De La Rue looks for further savings in print wing

De La Rue is to implement a major restructure of its print manufacturing footprint in a bid to save £13m a year and reduce excess capacity.

The restructuring will involve some £8m of costs and circa £30m of capital investment, with the aim of delivering £13m a year of savings from 2019. It was described as a key part of De La Rue’s “optimise and flex” strategy under its new management team.

The security printing giant announced the news along with its interim results, and said it would provide further details “in the coming weeks”.

De La Rue has five manufacturing sites in the UK: paper mills at Overton and Bathford, banknote printing at Debden (the former Bank of England print works), security printing at Gateshead, and specialist polymer at Westhoughton.

In 2013 it completed the consolidation of two other factories into Gateshead and Westhoughton, to yield annual savings of £6m.

It said the new manufacturing review was almost complete, and that it intended to “modernise banknote print capability” to improve productivity and efficiency. It wants to have the capacity to print 6 billion banknotes in future, and the ability to flex that to up to 7 billion. 

De La Rue’s results for the six months to 26 September were hit by a poor performance from its Cash Processing Systems (CPS) division, where losses increased almost five-fold, from £1m to £4.7m. Competitive pressures also squeezed margins at its Currency wing.

It has launched a “root and branch review” of CPS, which could result in De La Rue offloading the problematic operation.

Group sales were down 5% to £204.8m, while operating profits fell by 29% to £18.9m. It reduced headcount by 6% in the period.

Pre-tax profits were boosted by a £9.5m gain on the sale of surplus land at Overton, and rose 8% to £19.6m. However, underlying pre-tax profits were down 38% to £12.8m.

The group’s share price fell by 10.5p to 434.25p on the news, a new 52-week low (high: 598p).

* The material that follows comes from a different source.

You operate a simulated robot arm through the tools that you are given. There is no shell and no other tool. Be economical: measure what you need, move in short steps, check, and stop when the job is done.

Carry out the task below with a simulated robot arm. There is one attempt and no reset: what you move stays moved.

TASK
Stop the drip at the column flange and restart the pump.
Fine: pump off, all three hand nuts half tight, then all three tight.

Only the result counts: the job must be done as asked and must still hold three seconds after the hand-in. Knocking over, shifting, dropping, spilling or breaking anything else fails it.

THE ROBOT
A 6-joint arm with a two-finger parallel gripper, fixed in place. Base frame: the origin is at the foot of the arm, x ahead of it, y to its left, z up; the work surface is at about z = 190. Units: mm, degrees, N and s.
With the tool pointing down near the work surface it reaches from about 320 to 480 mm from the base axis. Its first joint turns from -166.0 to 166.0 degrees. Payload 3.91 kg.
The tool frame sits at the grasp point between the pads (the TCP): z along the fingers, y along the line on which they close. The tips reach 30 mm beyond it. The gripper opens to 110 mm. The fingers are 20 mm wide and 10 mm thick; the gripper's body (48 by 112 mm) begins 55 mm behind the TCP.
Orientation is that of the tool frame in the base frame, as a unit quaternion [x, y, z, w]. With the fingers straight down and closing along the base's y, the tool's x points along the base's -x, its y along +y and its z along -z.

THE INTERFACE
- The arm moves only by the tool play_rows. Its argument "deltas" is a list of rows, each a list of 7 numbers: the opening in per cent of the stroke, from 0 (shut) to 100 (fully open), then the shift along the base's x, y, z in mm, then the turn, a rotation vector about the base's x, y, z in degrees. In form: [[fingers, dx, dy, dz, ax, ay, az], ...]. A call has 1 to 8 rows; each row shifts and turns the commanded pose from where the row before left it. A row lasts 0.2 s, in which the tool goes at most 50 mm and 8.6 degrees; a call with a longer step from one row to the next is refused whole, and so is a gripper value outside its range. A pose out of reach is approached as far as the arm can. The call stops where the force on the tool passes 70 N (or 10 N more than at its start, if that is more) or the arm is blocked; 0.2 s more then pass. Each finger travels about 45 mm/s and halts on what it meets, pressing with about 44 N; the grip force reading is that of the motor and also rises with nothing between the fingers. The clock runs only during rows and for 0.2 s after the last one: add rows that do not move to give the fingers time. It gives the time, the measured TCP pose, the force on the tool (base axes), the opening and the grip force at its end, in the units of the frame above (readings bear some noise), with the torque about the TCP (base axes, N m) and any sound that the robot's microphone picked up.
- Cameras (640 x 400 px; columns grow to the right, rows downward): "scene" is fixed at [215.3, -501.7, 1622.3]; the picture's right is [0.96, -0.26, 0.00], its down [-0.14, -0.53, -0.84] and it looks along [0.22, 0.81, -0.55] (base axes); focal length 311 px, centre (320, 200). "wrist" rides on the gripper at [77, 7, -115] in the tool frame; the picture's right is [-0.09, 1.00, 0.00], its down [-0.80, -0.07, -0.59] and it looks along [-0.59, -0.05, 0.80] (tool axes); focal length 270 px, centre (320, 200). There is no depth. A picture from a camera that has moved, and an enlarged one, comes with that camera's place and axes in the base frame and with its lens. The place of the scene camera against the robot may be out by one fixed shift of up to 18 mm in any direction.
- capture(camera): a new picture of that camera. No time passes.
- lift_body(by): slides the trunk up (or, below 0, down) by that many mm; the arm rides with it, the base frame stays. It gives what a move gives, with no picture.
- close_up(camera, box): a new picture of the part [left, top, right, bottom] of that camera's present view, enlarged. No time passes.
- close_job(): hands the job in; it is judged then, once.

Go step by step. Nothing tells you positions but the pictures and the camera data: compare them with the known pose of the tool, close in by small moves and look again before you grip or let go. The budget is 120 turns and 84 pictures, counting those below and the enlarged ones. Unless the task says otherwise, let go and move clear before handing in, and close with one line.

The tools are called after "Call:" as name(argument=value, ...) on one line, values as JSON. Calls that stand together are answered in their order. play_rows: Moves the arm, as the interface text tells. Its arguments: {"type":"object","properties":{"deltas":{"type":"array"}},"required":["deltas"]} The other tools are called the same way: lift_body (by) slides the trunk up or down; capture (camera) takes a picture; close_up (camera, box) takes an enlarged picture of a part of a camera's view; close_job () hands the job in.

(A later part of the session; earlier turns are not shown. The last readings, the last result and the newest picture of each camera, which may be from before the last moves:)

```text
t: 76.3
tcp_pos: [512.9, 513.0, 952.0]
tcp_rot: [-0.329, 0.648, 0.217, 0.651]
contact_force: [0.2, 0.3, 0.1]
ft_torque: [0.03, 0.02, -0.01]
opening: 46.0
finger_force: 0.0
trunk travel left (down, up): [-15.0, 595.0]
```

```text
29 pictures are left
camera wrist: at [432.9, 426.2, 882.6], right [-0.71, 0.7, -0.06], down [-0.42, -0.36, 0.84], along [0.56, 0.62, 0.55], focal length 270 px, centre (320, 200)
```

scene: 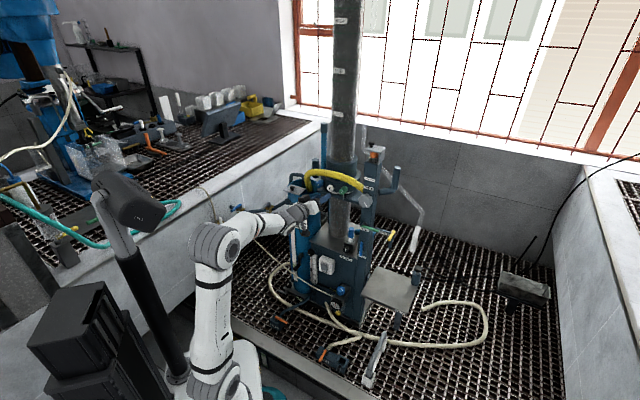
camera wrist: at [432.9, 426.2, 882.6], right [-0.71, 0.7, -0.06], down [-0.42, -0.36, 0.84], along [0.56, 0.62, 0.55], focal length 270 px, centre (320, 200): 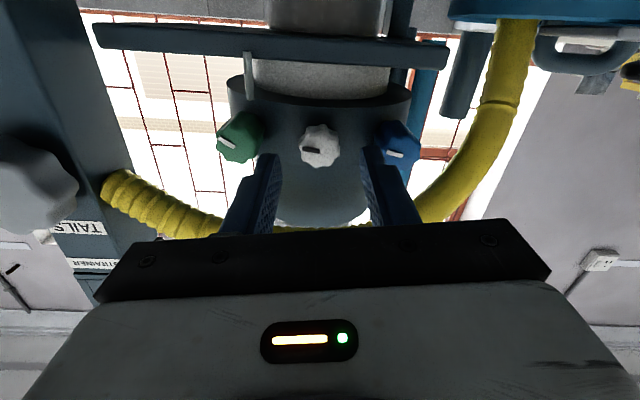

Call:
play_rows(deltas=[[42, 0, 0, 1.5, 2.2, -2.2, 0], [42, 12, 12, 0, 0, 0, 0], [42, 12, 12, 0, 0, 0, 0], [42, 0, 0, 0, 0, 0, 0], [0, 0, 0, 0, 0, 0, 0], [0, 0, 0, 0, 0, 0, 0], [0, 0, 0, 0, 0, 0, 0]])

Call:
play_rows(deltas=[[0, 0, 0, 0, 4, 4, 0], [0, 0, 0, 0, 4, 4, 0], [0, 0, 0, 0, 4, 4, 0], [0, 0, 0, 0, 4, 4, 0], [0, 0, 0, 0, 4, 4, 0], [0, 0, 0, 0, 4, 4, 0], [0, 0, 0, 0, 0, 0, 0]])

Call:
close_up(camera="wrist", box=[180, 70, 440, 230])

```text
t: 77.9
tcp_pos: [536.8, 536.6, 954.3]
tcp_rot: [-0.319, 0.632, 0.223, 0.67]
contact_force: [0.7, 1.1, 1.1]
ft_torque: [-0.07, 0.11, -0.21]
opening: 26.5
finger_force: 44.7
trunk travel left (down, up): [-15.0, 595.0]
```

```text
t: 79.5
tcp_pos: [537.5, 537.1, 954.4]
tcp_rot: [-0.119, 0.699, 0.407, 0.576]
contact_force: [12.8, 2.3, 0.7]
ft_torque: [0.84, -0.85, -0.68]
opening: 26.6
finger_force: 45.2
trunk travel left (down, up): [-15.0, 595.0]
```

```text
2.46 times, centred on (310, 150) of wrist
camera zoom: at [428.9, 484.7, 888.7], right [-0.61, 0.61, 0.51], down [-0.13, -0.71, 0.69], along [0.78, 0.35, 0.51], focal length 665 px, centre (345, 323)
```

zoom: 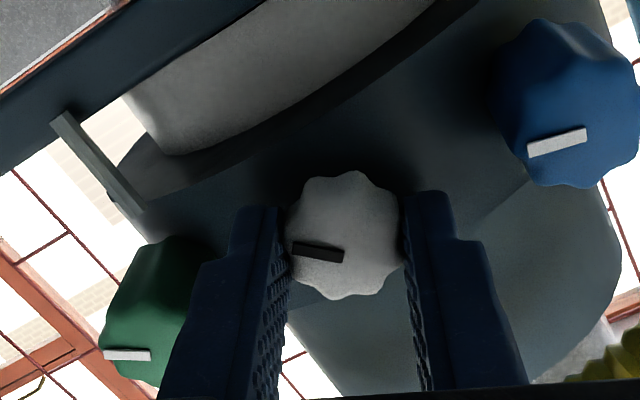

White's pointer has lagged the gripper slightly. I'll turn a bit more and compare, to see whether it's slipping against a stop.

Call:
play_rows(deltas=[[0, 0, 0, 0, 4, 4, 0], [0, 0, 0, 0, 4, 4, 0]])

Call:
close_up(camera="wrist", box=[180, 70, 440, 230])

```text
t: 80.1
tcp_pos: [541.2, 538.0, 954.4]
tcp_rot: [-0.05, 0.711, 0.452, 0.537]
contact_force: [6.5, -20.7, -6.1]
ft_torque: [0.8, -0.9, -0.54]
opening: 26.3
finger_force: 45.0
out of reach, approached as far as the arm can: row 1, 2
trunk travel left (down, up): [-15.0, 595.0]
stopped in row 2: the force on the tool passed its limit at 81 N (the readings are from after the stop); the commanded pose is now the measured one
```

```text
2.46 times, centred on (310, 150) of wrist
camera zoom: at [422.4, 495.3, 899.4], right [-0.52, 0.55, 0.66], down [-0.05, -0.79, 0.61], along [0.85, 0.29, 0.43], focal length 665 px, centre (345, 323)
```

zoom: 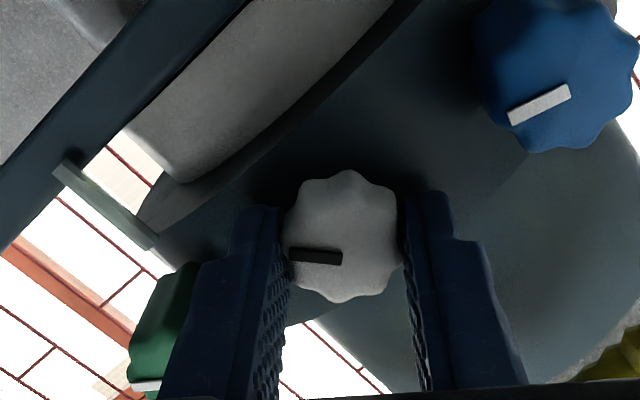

Banknote paper volumes jumped 9% to 4,900 tonnes after the group picked up some large overspill orders. Banknote printing volumes were flat at 2.7 billion notes. Sales at its currency division rose 2% to £139.8m, while operating profit prior to exceptionals fell 19% to £13.9m.

De La Rue chief executive Martin Sutherland had previously hailed polymer as “the substrate of the future and the group confirmed that it had completed trials on the Bank of England’s new polymer £5 note and production was underway ahead of the note’s roll-out next year. It is also supplying polymer notes for the three banks that issue banknotes in Scotland.

It launched the first family of notes on its own polymer substrate, Safeguard, with the Maldives Monetary Authority at the beginning of this month, and it has also won a three-year polymer note contract worth around £25m with another unnamed customer.

De La Rue also revealed that it outsourced the printing of 500 million banknotes to its third-party security printing partners, as part of its plan to gain greater flexibility and access to “surge capacity”.

Sales at its Identity Systems division, where it has developed the new UK passport design with HM Passport Office, were down 7% to £31.5m, and operating profits fell 22% to £4.6m.

Security Products, which includes cheques, stamps and other secure documents, posted a 13% boost in operating profits to £5.1m on sales of £19.6m (2014: £20.8m).

Group exceptional items included a £10.8m cash charge as part of its settlement with the Bank of India over past banknote paper production irregularities.

De La Rue described the outlook for the second half as “encouraging”, and said its currency order book was up 56% at £318m.